* [EXERCISE REQUIREMENTS]
[1] Locate "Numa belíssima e" and "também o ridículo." in the document extract, and write out these words with everything between them.
[2] Below are entries. Reproduce exactly the lines between the line holding "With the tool" and the line holding "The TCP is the", inclusive, and only those. Put each line that is not blank into a JSON list as a string.

[Records of tool sessions]
+-------+
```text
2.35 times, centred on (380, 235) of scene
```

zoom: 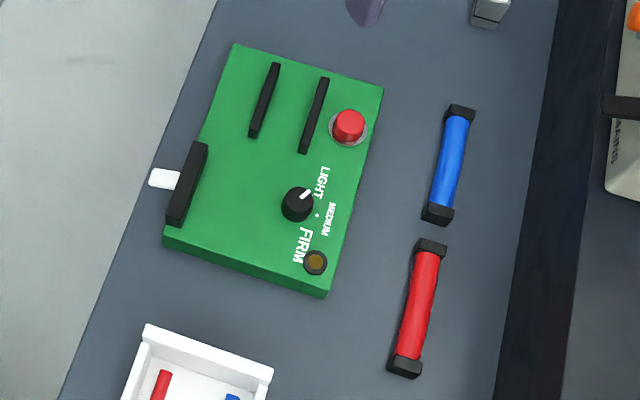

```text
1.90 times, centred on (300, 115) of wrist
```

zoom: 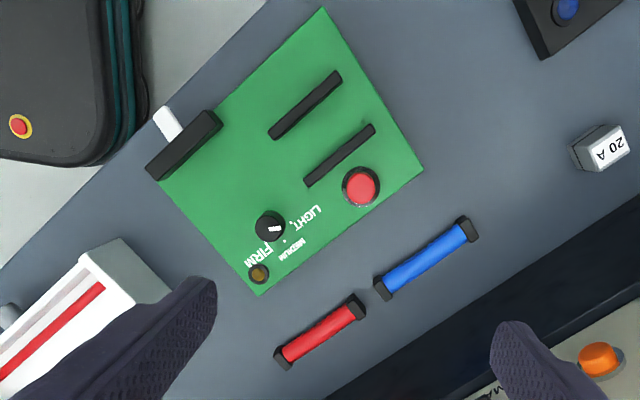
+-------+
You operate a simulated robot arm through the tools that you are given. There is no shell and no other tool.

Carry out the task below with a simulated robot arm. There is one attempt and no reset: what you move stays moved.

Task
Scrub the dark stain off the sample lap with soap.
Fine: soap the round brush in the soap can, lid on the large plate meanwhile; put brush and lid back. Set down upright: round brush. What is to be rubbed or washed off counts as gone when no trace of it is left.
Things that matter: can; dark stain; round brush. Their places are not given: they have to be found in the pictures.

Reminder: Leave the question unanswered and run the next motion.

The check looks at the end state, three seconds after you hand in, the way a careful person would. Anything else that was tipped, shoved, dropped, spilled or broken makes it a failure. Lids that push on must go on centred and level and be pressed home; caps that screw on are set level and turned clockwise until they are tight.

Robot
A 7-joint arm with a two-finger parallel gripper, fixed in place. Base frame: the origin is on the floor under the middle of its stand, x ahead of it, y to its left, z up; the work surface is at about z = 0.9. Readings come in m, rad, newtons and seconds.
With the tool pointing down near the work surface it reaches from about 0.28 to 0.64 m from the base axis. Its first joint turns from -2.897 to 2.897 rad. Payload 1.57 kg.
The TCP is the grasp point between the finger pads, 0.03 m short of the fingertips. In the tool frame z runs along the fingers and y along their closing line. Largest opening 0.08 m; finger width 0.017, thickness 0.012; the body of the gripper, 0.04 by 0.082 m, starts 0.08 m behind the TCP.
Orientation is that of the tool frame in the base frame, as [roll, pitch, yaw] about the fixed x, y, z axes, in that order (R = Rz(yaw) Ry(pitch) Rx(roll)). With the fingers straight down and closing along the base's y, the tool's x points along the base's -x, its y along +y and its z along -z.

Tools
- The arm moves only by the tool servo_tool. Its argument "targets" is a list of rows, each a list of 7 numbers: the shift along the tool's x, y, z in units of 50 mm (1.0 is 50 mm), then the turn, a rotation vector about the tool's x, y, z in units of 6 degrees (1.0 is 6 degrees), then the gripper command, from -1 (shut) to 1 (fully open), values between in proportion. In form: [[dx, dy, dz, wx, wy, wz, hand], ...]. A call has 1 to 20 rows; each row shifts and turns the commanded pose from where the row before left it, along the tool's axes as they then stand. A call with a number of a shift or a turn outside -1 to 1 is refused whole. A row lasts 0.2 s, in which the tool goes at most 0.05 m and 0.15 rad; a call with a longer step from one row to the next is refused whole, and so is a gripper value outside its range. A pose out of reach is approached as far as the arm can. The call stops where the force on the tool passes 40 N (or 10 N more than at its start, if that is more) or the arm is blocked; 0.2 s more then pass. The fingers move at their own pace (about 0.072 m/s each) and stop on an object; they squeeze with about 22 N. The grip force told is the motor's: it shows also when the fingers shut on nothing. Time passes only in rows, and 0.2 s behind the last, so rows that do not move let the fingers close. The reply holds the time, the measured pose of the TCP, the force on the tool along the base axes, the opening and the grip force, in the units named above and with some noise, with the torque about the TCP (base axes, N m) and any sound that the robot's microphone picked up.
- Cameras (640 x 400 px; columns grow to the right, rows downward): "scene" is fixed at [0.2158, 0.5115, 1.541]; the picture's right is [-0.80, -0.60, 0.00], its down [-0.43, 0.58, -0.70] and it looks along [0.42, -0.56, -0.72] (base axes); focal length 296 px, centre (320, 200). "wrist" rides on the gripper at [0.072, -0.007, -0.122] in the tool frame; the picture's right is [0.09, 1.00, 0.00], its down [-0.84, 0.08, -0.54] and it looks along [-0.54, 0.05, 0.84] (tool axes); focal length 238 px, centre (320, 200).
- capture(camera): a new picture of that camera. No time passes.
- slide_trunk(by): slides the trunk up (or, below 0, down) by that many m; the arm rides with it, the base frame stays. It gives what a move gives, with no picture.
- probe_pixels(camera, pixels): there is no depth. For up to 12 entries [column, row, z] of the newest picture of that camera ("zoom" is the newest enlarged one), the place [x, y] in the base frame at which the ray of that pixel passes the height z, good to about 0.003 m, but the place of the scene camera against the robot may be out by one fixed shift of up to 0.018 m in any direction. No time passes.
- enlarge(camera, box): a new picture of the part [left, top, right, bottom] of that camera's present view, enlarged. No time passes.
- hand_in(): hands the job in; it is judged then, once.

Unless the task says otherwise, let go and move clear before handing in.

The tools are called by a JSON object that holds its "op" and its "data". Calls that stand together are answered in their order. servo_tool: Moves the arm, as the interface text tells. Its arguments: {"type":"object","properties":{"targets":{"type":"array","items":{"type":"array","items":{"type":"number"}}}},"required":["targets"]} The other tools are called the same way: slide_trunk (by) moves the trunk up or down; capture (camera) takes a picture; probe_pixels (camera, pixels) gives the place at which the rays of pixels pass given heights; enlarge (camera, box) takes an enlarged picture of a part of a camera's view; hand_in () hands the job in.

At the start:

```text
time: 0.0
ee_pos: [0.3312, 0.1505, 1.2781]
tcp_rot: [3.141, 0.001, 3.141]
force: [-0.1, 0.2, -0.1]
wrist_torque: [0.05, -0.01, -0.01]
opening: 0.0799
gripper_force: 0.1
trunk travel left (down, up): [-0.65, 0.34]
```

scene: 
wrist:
+-------+
* [DOCUMENT EXTRACT]
Numa belíssima e notável intervenção do chefe da igreja católica em Portugal, que a hierarquia designa por cardeal, ficámos a saber do atempado conselho aos seguidores dessa religião, entretanto divorciados de um primeiro casamento, que se devem abster de terem relações sexuais.
Para além do caricato da afirmação acrescentemos-lhe o hilariante e também o ridículo.
Dando uma vista de olhos pela lei fundamental podemos ler no artigo 41º: «As igrejas e outras comunidades religiosas estão separadas do Estado», o que dá para entender que todo o processo civil tem a sua tramitação, podendo o Estado fazer, ou não, acordos com as hierarquias das várias igrejas. O Estado é laico, e assim deve ser, o que faz com que as igrejas não sejam incluídas no protocolo do Estado, pese embora tenham na sociedade a sua base de apoio. É talvez por isso que percebemos o fundamentalismo de púlpito onde são desbobinados arrogantemente argumentos contendo processos velados de manipulação de sentimentos, tentando, por todos os meios, agarrar os espíritos livres e até outros que procuram insistentemente a liberdade, a fim de conquistar espaços, que não são seus, opinando em processos da sociedade civil, esquecendo-se, ou talvez não lhe interessando, falar das asneiras e erros históricos que ao longo dos tempos foram cometendo. Lembrar o tribunal da santa inquisição, os autos de fé, a conspiração contra o Estado em 1759, os padres pedófilos e a eterna lamúria do pedido de desculpas.
Afonso Costa, a 20 de abril de 1911, terminou com a promiscuidade de interesses aprovando a célebre Lei de separação da igreja do Estado. Anos mais tarde, em 1940, Salazar resolve fazer um acordo com o Estado do Vaticano (reconhecido por Benito Mussolini pelo Tratado de Latrão em 1929) a que chamou Concordata, o que fez com que o bispo católico, Ferreira Gomes, afirmasse que a dita concordata era clerical e o regime uma ditadura católica.
+-------+
* [FULL ANSWERS]
[1]
Numa belíssima e notável intervenção do chefe da igreja católica em Portugal, que a hierarquia designa por cardeal, ficámos a saber do atempado conselho aos seguidores dessa religião, entretanto divorciados de um primeiro casamento, que se devem abster de terem relações sexuais.
Para além do caricato da afirmação acrescentemos-lhe o hilariante e também o ridículo.

[2]
[
  "With the tool pointing down near the work surface it reaches from about 0.28 to 0.64 m from the base axis. Its first joint turns from -2.897 to 2.897 rad. Payload 1.57 kg.",
  "The TCP is the grasp point between the finger pads, 0.03 m short of the fingertips. In the tool frame z runs along the fingers and y along their closing line. Largest opening 0.08 m; finger width 0.017, thickness 0.012; the body of the gripper, 0.04 by 0.082 m, starts 0.08 m behind the TCP."
]